Monika Kruse: Traces
Terminal M

Traces, the fourth album by German producer and DJ Monika Kruse, arrives with an odd discrepancy: for some inexplicable reason, the accompanying press notes list the album as being sixty-six minutes long, whereas the twelve tracks under review total eighty-five. That difference signifies beyond the level of mere technicality, however, as quite clearly, were the album just over an hour in length, it would be a much more satisfying collection all around. Issued four years after the Berlin native's long-player Changes of Perception and released on her own Terminal M imprint, the new collection (all of it previously unreleased save for Kruse and Thomas Schumacher's hot-wired remix of “Wavedancer,” which originally appeared on a 2010 EP) covers a broad stylistic range, and it's unquestionably solid on production grounds. But there are weaker tracks among the strong, and it's the former which one might do well to skip.

Ostensibly, one could omit the first three tracks altogether and simply begin the album with “One Love,” the sole track on which Chicago house pioneer Robert Owens appears. Sure, the opening three are decent enough but none stands out as especially noteworthy. There's a subtle Ibiza-like feel to the opening piece, “Cycle of Trust,” that's not unappealing and its rhythmic thrust is intense, too, but there's an excessive emphasis on atmosphere and too little happening melodically to recommend it unreservedly. Following that are a brief exotic excursion, “Playa Dust,” and “Exhale,” another atmospheric setting that's slightly dubby and less uptempo than the opener.
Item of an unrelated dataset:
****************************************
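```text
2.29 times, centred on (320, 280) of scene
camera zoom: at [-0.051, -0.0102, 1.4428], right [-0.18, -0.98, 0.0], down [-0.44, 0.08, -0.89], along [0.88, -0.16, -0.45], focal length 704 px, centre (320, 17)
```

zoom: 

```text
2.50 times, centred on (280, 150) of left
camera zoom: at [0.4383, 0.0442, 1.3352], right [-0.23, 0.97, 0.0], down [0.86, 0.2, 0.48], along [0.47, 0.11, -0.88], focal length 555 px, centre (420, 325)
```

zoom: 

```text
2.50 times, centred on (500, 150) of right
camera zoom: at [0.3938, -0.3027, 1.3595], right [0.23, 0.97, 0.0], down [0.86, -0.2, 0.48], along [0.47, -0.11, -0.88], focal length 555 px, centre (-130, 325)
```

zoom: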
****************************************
All three could be deleted from the album at no great loss. The temperature immediately rises, however, once “One Love” rolls out. Owens delivers as soulful a vocal as one has come to expect from the “Mine To Give” singer, but the track is distinguished as well by the crisp snap and lithe bass pulse Kruse brings to its slinky groove. A later vocal cut, “With Hindsight,” also proves memorable in pairing an urgent house groove with Nick Maurer's appealing voice, and in featuring a series of enticing hooks (a relative rarity on the disc).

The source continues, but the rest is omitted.